“How can we improve our employee experience?”
The question of “how to improve the employee experience?” is one being posed right now by an increasing number of businesses. They recognise the need go beyond employee engagement to focus on their experience more holistically. So, what does this look like? Well, sadly there’s no a ready-made template but there are principles and practices that are common to organisations known for being great places to work. We explore some of these and look at an Airbnb case study example.
Five key ingredients of the employee experience
The first thing to say is that engagement remains a crucial piece of the puzzle. However, what we’re saying is that it is just one of three pieces, along with enablement and empowerment. Organisations that offer a great employee experience tick all three boxes.
So, how do they do this and what is it that the best organisations – we all know the ones (Google, Facebook, Apple et al.) – do differently to attract top talent? Industry expert Josh Bersin highlights five areas in which “Simply Irresistible” organisations, as he calls them, excel in the employee experience they offer.
1. Providing meaningful work
If employees are to perform at their best, they need a clear purpose, to know how their own job role supports bigger organisational goals and, more than this, to know why they’re doing what they’re doing. As Simon Sinek tells us, the ‘why’ is really important from an emotional standpoint; we need this meaning. And, moreover, people need to be empowered and given the freedom to be creative if they’re to flourish.
2. Having great managers
Line managers have a huge bearing on our employee engagement. But what is it that separates the best from a just okay manager? Well, while individual styles may differ, the best managers are all able to coach people, to provide quality feedback, to aid personal development and to set stretching but attainable objectives. In short, they’re able to harness and nurture potential, to make people feel valued, to empower them and to drive improved performance.
3. Enabling growth and development
Career development opportunities is a really common driver of engagement. So, where employees find there’s no career path or no possibilities for them to advance themselves, they tend to vote with their feet. This is particularly the case with top performers.
Employees should be provided access to relevant training and, just as importantly, be supported and given time to focus on developmental activities within the working day. The very best companies recognise the benefits for both individuals and the organisation in doing this, fostering a culture of continuous learning.
4. Nailing the culture and environment
Flexible working is a big draw for today’s employees – they appreciate having an employer that ‘gets’ the need to fit in personal life commitments around work demands. But, amid the shift to more remote working, the physical workplace remains important too. On the practical side, employees must feel they are equipped and enabled to go about their jobs. And the workplace should ideally also foster fun, inclusivity and collaboration; whether that’s achieved through comfy chairs, clever design, standing desks or perks and freebies.

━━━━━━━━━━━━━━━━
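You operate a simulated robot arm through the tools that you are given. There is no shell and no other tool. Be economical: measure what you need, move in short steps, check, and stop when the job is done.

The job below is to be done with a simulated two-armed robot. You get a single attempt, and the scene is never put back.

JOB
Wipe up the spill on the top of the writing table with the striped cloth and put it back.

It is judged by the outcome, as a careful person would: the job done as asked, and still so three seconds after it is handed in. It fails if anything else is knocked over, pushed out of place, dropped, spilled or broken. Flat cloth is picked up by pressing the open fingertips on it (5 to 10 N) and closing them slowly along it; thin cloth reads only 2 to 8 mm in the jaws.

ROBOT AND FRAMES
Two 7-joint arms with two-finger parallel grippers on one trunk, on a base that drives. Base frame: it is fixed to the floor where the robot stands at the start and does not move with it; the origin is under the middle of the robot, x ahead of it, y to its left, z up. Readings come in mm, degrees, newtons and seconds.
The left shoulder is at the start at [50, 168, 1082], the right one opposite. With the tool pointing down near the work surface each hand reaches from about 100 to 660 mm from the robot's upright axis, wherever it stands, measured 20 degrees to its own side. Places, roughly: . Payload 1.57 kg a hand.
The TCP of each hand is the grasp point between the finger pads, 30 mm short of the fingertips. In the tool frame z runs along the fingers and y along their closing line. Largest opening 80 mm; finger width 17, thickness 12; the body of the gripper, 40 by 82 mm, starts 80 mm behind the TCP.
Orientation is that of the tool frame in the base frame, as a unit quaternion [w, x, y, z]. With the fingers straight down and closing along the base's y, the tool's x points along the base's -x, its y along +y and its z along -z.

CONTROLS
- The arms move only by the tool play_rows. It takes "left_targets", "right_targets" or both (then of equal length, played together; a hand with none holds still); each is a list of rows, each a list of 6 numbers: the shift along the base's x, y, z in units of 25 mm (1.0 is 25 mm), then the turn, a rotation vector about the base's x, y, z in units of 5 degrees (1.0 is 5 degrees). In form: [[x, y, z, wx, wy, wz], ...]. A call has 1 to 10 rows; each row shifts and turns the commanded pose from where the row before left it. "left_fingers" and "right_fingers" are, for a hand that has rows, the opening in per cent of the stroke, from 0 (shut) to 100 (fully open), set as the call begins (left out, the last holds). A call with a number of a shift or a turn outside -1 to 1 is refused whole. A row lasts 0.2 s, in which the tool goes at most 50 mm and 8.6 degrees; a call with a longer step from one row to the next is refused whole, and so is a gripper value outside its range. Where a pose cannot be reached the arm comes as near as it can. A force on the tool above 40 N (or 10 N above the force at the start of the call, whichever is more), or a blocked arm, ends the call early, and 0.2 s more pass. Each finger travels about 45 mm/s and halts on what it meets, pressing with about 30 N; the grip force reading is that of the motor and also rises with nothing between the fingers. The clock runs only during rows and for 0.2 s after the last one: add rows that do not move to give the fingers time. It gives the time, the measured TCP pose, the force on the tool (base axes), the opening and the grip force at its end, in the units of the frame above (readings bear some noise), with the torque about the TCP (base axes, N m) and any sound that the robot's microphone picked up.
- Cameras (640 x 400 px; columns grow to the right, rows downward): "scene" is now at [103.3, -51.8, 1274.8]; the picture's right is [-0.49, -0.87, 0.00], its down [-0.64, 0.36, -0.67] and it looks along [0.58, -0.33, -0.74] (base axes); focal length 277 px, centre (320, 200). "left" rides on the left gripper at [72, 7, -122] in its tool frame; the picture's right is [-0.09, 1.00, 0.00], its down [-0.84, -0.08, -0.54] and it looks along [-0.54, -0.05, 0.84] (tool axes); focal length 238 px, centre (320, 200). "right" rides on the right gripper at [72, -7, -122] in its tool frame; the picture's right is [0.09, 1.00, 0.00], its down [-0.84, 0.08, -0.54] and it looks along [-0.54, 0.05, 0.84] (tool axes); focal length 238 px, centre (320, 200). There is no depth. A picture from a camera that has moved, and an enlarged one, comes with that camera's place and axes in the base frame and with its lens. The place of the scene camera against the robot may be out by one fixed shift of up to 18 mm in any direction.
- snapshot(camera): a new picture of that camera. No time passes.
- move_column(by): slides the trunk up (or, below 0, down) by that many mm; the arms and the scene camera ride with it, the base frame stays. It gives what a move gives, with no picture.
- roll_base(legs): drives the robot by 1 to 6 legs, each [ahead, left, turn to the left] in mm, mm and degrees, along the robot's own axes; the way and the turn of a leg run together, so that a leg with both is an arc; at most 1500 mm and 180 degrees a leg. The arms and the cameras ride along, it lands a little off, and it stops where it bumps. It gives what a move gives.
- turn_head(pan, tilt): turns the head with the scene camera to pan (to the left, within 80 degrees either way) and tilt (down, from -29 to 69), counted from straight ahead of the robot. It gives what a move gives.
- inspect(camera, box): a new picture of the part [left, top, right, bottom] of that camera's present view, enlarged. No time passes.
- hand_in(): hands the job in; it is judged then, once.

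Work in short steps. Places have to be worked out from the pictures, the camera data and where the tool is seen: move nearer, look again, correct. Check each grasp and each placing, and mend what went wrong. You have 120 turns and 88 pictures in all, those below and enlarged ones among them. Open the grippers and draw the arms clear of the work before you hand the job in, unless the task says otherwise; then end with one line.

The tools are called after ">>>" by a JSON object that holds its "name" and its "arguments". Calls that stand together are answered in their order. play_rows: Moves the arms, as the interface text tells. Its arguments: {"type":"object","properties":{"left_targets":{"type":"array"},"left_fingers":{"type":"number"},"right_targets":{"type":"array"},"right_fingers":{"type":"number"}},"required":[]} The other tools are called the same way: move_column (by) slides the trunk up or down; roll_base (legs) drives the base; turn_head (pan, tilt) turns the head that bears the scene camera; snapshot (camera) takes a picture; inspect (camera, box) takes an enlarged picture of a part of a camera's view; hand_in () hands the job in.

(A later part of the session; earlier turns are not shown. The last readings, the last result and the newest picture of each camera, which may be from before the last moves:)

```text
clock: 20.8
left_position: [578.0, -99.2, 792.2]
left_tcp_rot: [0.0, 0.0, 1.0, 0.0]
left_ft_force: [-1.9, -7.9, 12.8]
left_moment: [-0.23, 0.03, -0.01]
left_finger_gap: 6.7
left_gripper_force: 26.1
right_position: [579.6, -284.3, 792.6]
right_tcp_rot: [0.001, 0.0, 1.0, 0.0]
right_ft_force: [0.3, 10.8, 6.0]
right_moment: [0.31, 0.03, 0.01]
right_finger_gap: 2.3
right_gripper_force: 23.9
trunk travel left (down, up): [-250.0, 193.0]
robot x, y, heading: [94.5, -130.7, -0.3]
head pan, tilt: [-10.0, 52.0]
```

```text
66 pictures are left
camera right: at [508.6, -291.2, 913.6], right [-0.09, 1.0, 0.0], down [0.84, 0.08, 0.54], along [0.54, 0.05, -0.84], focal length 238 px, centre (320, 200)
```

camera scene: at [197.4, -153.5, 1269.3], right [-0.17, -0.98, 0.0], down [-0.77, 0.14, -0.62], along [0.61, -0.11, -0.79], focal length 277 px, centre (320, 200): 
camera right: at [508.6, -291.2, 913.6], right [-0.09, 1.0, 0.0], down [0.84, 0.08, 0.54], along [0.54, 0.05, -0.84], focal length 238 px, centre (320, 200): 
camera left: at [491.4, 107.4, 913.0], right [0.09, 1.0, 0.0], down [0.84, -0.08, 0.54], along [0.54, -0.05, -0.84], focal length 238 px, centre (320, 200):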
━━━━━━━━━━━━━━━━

5. Having strong and empowering leadership
Senior leaders will naturally have a big influence on a business’s fortunes and, with it, how employees experience of working there. It is they that must set a mission that employees both understand and identify with. And, in shaping the leadership style, it’s important that they be seen to ’walk the talk’ in role modelling the values and behaviours that are up on the wall. This, along with being visible and communicating openly and honestly, is vital to building that most priceless of commodities: trust.
A case study example: Airbnb
Airbnb should be considered a pioneer when it comes to employee experience. In a move that raised more than a few eyebrows in 2015, they appointed a first ‘Chief Employee Experience Officer’. Now it’s pretty clear that they were ahead of the curve as droves of other big businesses have since followed suit. Mark Levy, CEO of Airbnb, offers an insight into how they see the experience their employees have of working there:
“At Airbnb we are focused on bringing to life our mission of creating a world where you can belong anywhere, by creating memorable workplace experiences which span all aspects of how we relate to employees, including how we recruit them, develop them, the work environment we create with them, the type of volunteer experiences we offer them, and the food we share together”.
Here are a few other aspects that characterise the experience employees have of working at Airbnb:
- They recruit people who share their passion, will fit into the collaborative culture and who will truly live their values
- They offer flexibility around when, where and how employees work
- They actively involve employees seeking regular feedback and honing processes and practices as a result
- They reward employees with great perks to such as giving each of them $2,000 a year to holiday in Airbnb residencies around the world.
The employee experience prize
Delivering a great employee experience promises a myriad of benefits for businesses, from better employee retention and increased productivity to an improved customer experience. But perhaps above all others, it turns employees into advocates. And that is powerful indeed.